Data:
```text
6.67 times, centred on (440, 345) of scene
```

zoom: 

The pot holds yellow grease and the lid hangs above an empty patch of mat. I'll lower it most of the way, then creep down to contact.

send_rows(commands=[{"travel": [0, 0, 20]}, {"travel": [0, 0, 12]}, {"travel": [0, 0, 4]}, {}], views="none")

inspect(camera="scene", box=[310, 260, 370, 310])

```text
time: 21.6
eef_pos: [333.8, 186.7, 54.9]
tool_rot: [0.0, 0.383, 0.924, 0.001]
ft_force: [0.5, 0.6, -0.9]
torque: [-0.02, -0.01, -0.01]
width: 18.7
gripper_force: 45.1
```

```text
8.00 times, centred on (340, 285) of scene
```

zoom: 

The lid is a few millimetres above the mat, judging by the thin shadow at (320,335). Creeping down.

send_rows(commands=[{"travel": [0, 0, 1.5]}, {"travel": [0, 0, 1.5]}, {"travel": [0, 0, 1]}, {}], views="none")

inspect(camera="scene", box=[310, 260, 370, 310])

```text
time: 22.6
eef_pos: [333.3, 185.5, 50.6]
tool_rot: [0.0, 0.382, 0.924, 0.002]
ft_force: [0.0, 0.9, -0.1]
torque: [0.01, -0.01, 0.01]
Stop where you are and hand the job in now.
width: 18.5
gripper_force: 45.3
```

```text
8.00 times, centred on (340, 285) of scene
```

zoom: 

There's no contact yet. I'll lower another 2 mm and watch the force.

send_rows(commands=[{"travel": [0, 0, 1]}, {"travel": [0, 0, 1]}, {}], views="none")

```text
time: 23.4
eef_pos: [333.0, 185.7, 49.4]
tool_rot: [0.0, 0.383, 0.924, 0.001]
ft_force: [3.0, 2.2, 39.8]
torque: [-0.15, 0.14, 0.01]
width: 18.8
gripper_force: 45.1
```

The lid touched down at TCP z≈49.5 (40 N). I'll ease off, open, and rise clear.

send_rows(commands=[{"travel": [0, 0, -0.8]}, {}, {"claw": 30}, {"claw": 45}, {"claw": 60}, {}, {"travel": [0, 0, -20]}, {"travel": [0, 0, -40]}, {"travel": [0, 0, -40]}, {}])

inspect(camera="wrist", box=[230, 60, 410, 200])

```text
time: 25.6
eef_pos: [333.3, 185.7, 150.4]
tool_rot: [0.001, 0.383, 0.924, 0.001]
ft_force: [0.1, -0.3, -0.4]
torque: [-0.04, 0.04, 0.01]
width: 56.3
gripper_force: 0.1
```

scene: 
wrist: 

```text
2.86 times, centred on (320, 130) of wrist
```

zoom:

Problem description:
Retype the listing. Match it exactly. Format the lines as a JSON array of strings and drop empty lines.

Result below:
[
  "```text",
  "6.67 times, centred on (440, 345) of scene",
  "```",
  "zoom: ",
  "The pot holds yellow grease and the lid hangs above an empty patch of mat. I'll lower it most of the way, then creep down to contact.",
  "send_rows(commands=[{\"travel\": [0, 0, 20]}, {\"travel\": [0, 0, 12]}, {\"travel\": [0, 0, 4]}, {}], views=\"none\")",
  "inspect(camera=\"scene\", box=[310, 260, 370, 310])",
  "```text",
  "time: 21.6",
  "eef_pos: [333.8, 186.7, 54.9]",
  "tool_rot: [0.0, 0.383, 0.924, 0.001]",
  "ft_force: [0.5, 0.6, -0.9]",
  "torque: [-0.02, -0.01, -0.01]",
  "width: 18.7",
  "gripper_force: 45.1",
  "```",
  "```text",
  "8.00 times, centred on (340, 285) of scene",
  "```",
  "zoom: ",
  "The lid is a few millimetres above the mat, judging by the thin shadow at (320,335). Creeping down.",
  "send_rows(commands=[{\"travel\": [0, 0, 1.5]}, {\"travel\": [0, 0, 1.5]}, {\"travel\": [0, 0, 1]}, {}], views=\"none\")",
  "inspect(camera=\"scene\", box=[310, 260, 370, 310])",
  "```text",
  "time: 22.6",
  "eef_pos: [333.3, 185.5, 50.6]",
  "tool_rot: [0.0, 0.382, 0.924, 0.002]",
  "ft_force: [0.0, 0.9, -0.1]",
  "torque: [0.01, -0.01, 0.01]",
  "Stop where you are and hand the job in now.",
  "width: 18.5",
  "gripper_force: 45.3",
  "```",
  "```text",
  "8.00 times, centred on (340, 285) of scene",
  "```",
  "zoom: ",
  "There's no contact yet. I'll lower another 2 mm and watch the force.",
  "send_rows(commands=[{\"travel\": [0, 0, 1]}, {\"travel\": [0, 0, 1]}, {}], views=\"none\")",
  "```text",
  "time: 23.4",
  "eef_pos: [333.0, 185.7, 49.4]",
  "tool_rot: [0.0, 0.383, 0.924, 0.001]",
  "ft_force: [3.0, 2.2, 39.8]",
  "torque: [-0.15, 0.14, 0.01]",
  "width: 18.8",
  "gripper_force: 45.1",
  "```",
  "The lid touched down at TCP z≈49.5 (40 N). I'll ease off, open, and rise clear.",
  "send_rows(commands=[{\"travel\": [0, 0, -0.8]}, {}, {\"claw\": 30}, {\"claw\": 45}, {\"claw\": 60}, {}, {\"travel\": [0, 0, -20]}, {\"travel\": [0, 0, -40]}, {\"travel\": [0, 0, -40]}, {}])",
  "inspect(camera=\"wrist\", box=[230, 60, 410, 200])",
  "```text",
  "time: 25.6",
  "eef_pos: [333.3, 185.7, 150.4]",
  "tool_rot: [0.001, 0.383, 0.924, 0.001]",
  "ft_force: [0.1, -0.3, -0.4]",
  "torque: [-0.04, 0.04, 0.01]",
  "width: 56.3",
  "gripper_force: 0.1",
  "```",
  "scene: ",
  "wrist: ",
  "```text",
  "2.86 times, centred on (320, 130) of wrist",
  "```",
  "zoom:"
]